Naquele longínquo oito de março dezenas de milhares
de mulheres indignadas paralisaram o trabalho e marcharam pelas ruas da cidade
com cartazes que diziam “Pão para os nossos filhos!” e “Retorno de nossos
maridos das trincheiras!”. A Rússia czarista estava mergulhada na sangrenta
Primeira Guerra Mundial e colhia resultados bastante negativos. Milhões morriam
ou eram feridos nos campos de batalha. Nas cidades reinavam a fome e a miséria.
Naquele dia paralisaram cerca de 90 mil trabalhadores. A manifestação das
operárias foi tão impressionante – e o czarismo estava tão desmoralizado–que os
próprios soldados se recusaram a reprimi-la e alguns aderiram a ela. Nos dias
que se seguiram uma greve geral paralisou toda a cidade e se espalhou pelo país.
As proibidas bandeiras vermelhas voltaram a tremular nos bairros populares.
Foram recriados os sovietes de operários e soldados. Era o fim daquele regime
opressivo e secular, que cairia dentro de alguns dias.

Escreveu a revolucionária comunista russa Alexandra Kollontai: “O dia
Internacional das Mulheres de 1917 tornou-se memorável na história. Nesse dia as
mulheres russas ergueram a tocha da revolução proletária e incendiaram todo o
mundo. A revolução de fevereiro se iniciou a partir desse dia”. Outro dirigente
soviético Leon Trotsky diria: “ninguém, absolutamente ninguém – podemos afirmar
categoricamente baseando-se em todos os documentos consultados – supunha que o
dia 23 de fevereiro marcaria o início de um assalto decisivo contra o
absolutismo”. Portanto, aquela greve de mulheres, surgida quase espontaneamente,
não fazia parte de nenhum plano insurrecional comunista.

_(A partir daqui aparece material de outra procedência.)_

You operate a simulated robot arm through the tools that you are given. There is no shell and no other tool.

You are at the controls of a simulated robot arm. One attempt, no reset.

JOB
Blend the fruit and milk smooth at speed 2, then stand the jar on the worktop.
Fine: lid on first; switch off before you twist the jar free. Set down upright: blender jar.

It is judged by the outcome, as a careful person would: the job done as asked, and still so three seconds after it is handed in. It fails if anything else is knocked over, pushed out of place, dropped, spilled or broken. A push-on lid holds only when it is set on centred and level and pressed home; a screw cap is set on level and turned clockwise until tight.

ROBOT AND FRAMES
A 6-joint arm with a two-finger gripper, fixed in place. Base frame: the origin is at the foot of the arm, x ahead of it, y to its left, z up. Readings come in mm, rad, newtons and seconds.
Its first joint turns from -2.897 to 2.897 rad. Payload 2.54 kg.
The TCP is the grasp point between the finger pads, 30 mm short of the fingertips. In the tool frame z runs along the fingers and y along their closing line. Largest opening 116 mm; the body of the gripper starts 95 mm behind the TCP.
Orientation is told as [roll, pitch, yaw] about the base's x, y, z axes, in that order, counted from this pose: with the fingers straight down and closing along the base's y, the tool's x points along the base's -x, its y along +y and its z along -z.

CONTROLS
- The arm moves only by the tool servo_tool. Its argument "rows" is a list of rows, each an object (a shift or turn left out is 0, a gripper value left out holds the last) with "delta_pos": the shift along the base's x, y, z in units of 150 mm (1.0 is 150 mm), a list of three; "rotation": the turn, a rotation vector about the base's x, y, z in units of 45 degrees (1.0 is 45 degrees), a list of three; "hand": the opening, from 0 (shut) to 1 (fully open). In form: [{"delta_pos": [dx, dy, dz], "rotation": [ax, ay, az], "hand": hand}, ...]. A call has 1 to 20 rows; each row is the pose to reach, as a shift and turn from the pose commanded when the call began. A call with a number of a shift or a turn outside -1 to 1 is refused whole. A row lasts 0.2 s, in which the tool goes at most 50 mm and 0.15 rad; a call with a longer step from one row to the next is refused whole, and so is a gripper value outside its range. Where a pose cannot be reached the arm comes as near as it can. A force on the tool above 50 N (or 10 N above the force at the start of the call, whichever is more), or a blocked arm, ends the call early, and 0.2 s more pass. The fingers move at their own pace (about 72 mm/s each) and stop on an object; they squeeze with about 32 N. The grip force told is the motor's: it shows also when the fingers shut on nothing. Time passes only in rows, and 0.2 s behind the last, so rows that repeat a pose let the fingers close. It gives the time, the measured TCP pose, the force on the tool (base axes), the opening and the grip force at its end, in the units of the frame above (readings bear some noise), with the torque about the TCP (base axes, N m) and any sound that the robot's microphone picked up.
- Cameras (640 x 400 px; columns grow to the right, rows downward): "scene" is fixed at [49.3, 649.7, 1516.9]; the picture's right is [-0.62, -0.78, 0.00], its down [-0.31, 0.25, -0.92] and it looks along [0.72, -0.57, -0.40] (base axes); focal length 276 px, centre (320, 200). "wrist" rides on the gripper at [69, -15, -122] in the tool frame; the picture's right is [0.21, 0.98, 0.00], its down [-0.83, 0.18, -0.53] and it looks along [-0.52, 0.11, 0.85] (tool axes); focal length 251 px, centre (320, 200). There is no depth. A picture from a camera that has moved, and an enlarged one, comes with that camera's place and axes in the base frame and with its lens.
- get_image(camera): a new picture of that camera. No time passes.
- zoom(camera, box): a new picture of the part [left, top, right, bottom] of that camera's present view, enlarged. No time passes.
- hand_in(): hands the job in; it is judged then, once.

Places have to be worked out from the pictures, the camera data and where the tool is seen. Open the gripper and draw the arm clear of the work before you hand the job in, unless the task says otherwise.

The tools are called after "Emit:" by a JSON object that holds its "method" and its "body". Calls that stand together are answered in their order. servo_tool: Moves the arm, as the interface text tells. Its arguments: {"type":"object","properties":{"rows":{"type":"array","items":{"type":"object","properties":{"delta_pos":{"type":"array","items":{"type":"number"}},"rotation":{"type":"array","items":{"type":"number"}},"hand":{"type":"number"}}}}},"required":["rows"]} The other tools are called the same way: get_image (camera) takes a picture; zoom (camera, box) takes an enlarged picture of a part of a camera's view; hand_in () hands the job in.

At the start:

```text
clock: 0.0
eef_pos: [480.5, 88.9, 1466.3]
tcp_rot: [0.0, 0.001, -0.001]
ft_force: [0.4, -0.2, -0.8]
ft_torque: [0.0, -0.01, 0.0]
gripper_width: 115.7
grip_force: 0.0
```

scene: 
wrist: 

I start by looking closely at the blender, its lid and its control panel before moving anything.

Ninguém esperava aquele
desfecho.
Segundo Ana Isabel Gonzáles, “foi para relembrar a ação das mulheres na história
da Revolução Russa que o Dia Internacional das Mulheres passou a ser comemorado
de forma unificada no dia 8 de março. A decisão de unificação foi tomada na
Conferência de Mulheres Comunistas, coincidindo com o Congresso da Internacional
Comunista, realizado em Moscou em 1921”.
No dia 8 de março deste mesmo ano, Lênin escreveria no Pravda um artigo que
dizia: “a metade feminina da raça humana é duplamente oprimida pelo capitalismo.
A operária e a camponesa são oprimidas pelo capital, mas primeiro, e acima de
tudo, inclusive na mais democrática república burguesa, permanecem,
primeiramente, privadas de alguns direitos porque as leis não lhes concedem
igualdade com os homens; e, em segundo lugar – e este é o aspecto mais
importante – permanecem ‘escravas do trabalho doméstico’. Continuam sendo
‘escravas domésticas’ porque estão sobrecarregadas com a monotonia do mais
mesquinho, duro e degradante trabalho na cozinha e nas tarefas domésticas
familiares”. Continua ele: “aqui, na Rússia Soviética, não sobrou nenhum rastro
de desigualdade entre os homens e mulheres perante a lei”.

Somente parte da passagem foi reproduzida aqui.